_WHAT YOU NEED TO DO_
Take every line that has the string "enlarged" and copy it out.
## Start
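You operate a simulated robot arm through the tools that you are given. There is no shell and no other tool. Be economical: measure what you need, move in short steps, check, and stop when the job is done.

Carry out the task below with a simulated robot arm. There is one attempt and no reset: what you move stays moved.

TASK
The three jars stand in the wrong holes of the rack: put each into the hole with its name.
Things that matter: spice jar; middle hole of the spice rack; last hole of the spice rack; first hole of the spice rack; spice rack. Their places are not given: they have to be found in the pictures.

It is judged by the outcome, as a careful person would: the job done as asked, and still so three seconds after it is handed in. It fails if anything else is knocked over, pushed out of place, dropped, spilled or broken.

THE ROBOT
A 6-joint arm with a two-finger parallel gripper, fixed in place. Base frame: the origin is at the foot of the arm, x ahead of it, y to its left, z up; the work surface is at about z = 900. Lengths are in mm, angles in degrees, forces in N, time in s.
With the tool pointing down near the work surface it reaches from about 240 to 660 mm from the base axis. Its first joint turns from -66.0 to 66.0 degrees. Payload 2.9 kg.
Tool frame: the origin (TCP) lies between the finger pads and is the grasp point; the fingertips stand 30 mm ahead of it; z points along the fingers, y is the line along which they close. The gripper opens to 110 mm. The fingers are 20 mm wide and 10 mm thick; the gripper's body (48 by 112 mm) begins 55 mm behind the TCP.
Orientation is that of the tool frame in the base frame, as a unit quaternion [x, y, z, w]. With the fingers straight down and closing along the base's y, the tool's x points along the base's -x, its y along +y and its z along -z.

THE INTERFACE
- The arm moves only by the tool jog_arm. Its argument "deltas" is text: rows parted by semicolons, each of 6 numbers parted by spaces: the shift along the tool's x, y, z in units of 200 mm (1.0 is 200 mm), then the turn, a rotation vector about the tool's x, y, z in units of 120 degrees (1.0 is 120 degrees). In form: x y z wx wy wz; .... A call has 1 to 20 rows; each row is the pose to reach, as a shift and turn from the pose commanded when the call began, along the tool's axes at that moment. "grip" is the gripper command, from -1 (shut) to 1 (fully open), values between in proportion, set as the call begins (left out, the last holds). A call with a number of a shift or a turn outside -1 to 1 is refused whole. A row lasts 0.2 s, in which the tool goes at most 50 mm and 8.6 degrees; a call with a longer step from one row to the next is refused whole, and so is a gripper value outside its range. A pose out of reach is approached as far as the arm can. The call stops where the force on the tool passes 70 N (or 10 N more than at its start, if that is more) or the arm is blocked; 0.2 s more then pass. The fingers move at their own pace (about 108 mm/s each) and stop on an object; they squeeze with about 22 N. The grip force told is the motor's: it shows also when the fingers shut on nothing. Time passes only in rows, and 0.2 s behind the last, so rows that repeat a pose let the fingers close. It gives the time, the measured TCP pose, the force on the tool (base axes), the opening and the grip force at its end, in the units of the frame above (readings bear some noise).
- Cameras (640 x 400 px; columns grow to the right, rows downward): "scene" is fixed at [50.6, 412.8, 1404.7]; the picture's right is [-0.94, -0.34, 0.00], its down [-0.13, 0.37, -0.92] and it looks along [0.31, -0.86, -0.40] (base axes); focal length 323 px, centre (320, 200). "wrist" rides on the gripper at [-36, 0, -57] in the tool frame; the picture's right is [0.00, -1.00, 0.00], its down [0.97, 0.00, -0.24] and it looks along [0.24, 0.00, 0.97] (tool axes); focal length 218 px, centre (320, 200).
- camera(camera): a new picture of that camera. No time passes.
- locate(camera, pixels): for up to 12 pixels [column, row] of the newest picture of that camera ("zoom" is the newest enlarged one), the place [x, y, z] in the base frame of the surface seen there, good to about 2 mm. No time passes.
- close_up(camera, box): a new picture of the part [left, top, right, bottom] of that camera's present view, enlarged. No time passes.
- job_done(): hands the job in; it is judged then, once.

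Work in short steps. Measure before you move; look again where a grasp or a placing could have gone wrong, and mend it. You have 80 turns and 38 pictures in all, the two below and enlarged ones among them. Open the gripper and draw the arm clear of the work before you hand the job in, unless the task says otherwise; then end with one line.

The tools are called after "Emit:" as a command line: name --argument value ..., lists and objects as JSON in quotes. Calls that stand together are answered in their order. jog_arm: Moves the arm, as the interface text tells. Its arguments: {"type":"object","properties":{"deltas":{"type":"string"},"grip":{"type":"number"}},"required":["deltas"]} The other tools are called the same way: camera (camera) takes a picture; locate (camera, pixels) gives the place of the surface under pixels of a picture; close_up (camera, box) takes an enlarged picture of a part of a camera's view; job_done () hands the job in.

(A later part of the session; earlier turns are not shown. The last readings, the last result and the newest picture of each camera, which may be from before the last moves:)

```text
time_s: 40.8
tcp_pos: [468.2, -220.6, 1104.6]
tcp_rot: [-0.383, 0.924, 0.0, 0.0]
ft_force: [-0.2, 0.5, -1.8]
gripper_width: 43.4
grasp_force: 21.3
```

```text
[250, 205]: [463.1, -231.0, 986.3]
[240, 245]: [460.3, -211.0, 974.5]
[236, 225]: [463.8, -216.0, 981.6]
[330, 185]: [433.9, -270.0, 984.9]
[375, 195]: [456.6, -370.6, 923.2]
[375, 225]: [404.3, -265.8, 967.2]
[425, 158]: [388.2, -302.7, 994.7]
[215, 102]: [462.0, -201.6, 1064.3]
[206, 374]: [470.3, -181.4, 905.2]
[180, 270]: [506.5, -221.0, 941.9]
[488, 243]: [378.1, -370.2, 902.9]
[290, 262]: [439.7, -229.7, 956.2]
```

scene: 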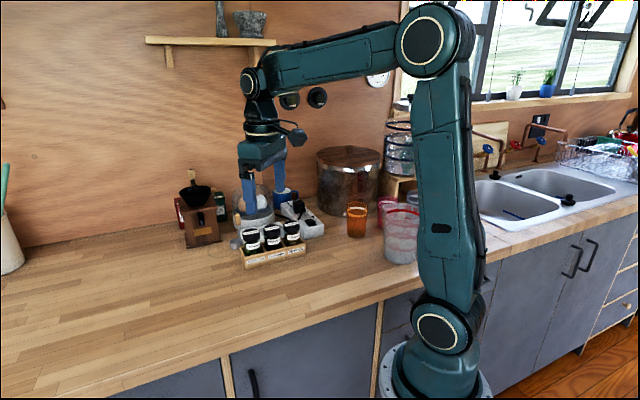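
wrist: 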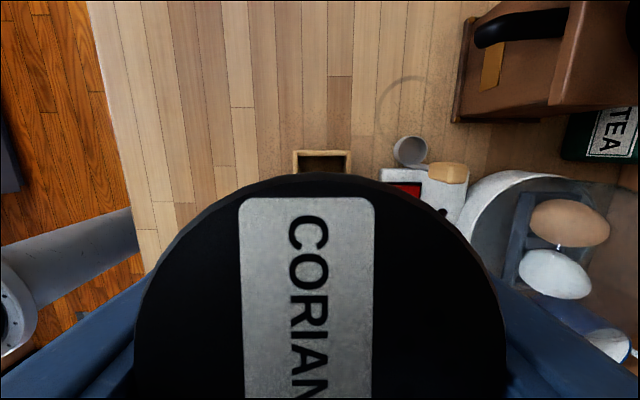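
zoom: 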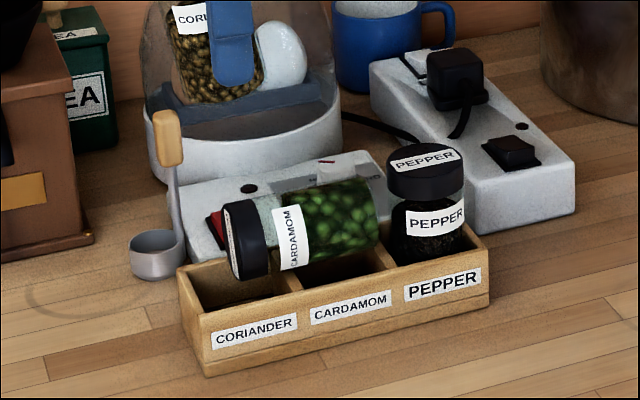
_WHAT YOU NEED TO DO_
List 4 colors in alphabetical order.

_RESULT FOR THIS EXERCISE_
## End
_RESULT FOR THIS EXERCISE_
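- locate(camera, pixels): for up to 12 pixels [column, row] of the newest picture of that camera ("zoom" is the newest enlarged one), the place [x, y, z] in the base frame of the surface seen there, good to about 2 mm. No time passes.
- close_up(camera, box): a new picture of the part [left, top, right, bottom] of that camera's present view, enlarged. No time passes.
Work in short steps. Measure before you move; look again where a grasp or a placing could have gone wrong, and mend it. You have 80 turns and 38 pictures in all, the two below and enlarged ones among them. Open the gripper and draw the arm clear of the work before you hand the job in, unless the task says otherwise; then end with one line.
The tools are called after "Emit:" as a command line: name --argument value ..., lists and objects as JSON in quotes. Calls that stand together are answered in their order. jog_arm: Moves the arm, as the interface text tells. Its arguments: {"type":"object","properties":{"deltas":{"type":"string"},"grip":{"type":"number"}},"required":["deltas"]} The other tools are called the same way: camera (camera) takes a picture; locate (camera, pixels) gives the place of the surface under pixels of a picture; close_up (camera, box) takes an enlarged picture of a part of a camera's view; job_done () hands the job in.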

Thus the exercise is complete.